Farmers looking to get a good deal on their fertilizer this season will be waiting for a while, say analysts with Farm Credit Canada (FCC).
In the spring, prices are always higher than other times of the year, says J.P. Gervais, chief agricultural economist with FCC, mostly because farmers use it the most during planting season.
In April, 2014, the FCC forecast the rates would drop to $500 per ton in 2015 for urea and phosphate but production has not increased, leading to higher prices. “We keep expecting more production to come online,” insisted Gervais.
As of March 11, data from Alberta Agriculture and Rural Development shows phosphate peaking at just over $800 per ton in June 2014, and dropping to just over $790 per ton last January. Urea prices peaked at just under $750 per ton in June and dropped to just over $600 per ton last January.
“Overall demand hasn’t slowed down much and we haven’t seen the supplies as projected,” Gervais added.

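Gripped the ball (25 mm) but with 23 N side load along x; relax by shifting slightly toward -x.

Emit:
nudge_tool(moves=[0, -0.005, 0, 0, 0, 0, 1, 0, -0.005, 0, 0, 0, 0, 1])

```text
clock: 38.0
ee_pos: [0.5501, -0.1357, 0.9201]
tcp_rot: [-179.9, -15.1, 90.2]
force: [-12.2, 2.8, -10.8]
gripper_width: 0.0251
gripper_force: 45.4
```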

He expects the market to move sideways for some time. Farmers are trying to manage these expenses by storing as much product as possible and buying in the fall, when the rates are slightly lower. However, with a lower Canadian dollar, a farmer’s purchasing power is going to be limited.
“I think we’ve seen more producers expand the storage capacity on the farm,” said Gervais.
The question Gervais often hears is, “Is this good or bad?” but he suggests the real questions people should be asking are “Why is it (prices) up and why is it down?”
Oil prices are down because of a saturated market but the demand for ag related products are still there, which Gervais feels is good for the industry. If the demand was also down then “you would probably notice weakness in agricultural commodities.”
When looking at the current market, Gervais says analysts at FCC consider urea and phosphate prices to forecast future rates. Despite the desire for more fertilizer, manufacturers have not increased production to meet that demand.